#### Brief
Transcribe the full listing exactly, and drop every picture.

#### Source excerpt
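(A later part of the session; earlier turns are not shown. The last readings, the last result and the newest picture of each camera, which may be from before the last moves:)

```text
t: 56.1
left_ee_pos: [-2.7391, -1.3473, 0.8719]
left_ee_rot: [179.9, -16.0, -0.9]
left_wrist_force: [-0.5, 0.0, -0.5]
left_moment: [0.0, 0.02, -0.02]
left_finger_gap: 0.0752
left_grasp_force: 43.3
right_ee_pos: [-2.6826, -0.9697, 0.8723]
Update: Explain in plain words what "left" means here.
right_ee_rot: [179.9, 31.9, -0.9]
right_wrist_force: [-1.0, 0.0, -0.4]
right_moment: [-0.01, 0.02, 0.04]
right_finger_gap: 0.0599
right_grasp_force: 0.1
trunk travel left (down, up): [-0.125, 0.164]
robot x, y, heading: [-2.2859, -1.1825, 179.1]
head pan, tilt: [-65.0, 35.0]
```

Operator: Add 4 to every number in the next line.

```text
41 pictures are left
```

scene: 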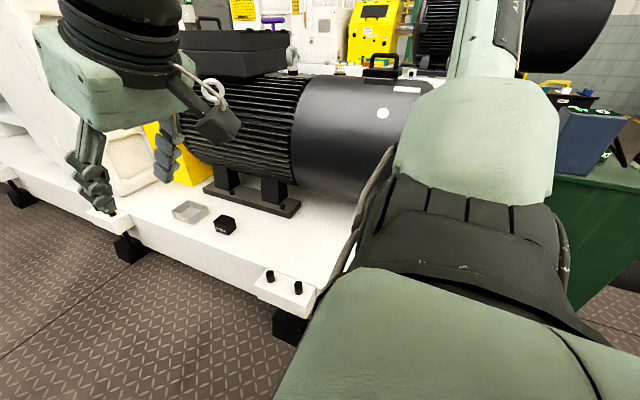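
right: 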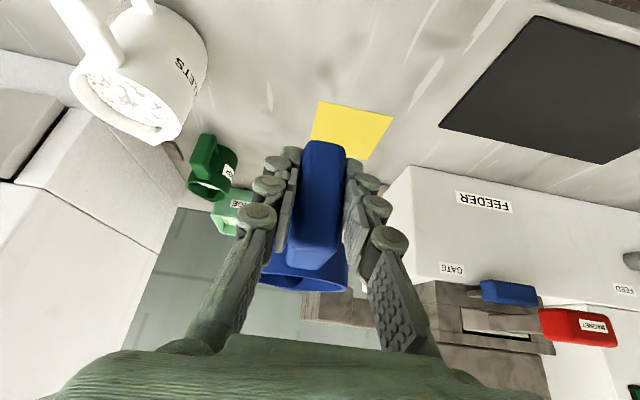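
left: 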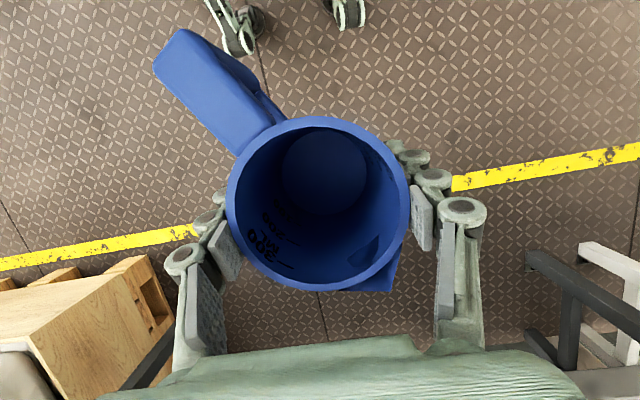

#### Solution
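(A later part of the session; earlier turns are not shown. The last readings, the last result and the newest picture of each camera, which may be from before the last moves:)

```text
t: 56.1
left_ee_pos: [-2.7391, -1.3473, 0.8719]
left_ee_rot: [179.9, -16.0, -0.9]
left_wrist_force: [-0.5, 0.0, -0.5]
left_moment: [0.0, 0.02, -0.02]
left_finger_gap: 0.0752
left_grasp_force: 43.3
right_ee_pos: [-2.6826, -0.9697, 0.8723]
Update: Explain in plain words what "left" means here.
right_ee_rot: [179.9, 31.9, -0.9]
right_wrist_force: [-1.0, 0.0, -0.4]
right_moment: [-0.01, 0.02, 0.04]
right_finger_gap: 0.0599
right_grasp_force: 0.1
trunk travel left (down, up): [-0.125, 0.164]
robot x, y, heading: [-2.2859, -1.1825, 179.1]
head pan, tilt: [-65.0, 35.0]
```

Operator: Add 4 to every number in the next line.

```text
41 pictures are left
```

scene: 
right: 
left: 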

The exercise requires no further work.